SOURCE EXCERPT >>

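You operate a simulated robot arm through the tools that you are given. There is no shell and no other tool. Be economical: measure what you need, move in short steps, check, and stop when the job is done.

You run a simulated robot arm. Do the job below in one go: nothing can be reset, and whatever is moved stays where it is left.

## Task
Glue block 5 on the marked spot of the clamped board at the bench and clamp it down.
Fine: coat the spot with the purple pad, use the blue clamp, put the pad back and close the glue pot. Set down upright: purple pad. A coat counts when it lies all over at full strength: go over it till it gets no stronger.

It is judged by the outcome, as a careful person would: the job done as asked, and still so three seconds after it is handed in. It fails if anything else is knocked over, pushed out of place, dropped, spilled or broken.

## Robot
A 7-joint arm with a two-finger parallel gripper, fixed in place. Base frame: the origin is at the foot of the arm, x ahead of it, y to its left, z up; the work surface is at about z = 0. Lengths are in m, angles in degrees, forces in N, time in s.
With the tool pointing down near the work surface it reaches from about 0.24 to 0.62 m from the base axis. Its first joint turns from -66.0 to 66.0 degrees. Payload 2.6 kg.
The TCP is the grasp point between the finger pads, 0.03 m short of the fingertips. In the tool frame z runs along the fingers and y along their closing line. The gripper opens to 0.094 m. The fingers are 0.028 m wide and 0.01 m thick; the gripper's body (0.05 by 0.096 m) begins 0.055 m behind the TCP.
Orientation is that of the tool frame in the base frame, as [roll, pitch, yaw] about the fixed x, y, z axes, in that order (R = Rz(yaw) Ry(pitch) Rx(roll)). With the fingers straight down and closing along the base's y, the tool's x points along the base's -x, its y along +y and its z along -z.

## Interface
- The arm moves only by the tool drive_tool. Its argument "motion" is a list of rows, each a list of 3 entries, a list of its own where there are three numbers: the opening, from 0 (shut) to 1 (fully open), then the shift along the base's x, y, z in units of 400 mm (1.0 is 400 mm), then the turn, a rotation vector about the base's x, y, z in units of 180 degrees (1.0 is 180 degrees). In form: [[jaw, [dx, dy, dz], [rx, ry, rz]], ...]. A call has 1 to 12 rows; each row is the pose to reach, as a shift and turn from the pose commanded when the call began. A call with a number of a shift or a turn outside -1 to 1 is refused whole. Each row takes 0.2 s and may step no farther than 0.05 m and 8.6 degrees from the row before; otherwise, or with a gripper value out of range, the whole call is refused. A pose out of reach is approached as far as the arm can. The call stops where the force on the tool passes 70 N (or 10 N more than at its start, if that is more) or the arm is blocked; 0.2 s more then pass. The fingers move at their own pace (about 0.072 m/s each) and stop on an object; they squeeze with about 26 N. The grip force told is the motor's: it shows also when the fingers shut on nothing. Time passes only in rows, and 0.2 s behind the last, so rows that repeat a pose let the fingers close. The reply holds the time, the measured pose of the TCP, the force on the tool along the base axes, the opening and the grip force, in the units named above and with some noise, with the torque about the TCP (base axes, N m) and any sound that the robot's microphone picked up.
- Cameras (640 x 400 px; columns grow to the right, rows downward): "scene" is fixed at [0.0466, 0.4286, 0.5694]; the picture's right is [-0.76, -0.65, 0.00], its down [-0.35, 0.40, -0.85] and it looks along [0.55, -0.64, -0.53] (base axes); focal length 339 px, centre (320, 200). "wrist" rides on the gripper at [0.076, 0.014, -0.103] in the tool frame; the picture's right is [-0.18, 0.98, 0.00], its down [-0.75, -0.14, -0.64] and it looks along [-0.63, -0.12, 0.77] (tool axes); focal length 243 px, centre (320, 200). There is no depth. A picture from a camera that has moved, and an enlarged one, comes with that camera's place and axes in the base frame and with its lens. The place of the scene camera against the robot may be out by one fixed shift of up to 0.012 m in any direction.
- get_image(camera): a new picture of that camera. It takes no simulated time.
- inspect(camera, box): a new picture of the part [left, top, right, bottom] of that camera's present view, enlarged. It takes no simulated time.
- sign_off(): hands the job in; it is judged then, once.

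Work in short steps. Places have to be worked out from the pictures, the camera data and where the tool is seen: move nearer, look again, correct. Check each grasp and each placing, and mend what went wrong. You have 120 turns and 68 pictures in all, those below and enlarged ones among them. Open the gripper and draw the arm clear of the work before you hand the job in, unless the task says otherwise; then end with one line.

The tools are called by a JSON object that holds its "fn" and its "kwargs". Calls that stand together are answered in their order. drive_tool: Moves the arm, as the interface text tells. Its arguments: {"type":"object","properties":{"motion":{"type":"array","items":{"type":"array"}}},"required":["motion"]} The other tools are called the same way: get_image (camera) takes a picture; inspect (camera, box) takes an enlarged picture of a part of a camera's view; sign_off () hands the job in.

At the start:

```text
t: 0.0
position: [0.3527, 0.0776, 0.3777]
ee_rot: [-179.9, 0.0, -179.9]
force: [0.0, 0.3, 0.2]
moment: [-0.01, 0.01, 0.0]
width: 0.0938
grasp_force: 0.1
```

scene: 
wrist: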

WRITTEN INSTRUCTION >> Spot every line that holds "judged" and copy it.

FULL SOLUTION >>
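It is judged by the outcome, as a careful person would: the job done as asked, and still so three seconds after it is handed in. It fails if anything else is knocked over, pushed out of place, dropped, spilled or broken.
- sign_off(): hands the job in; it is judged then, once.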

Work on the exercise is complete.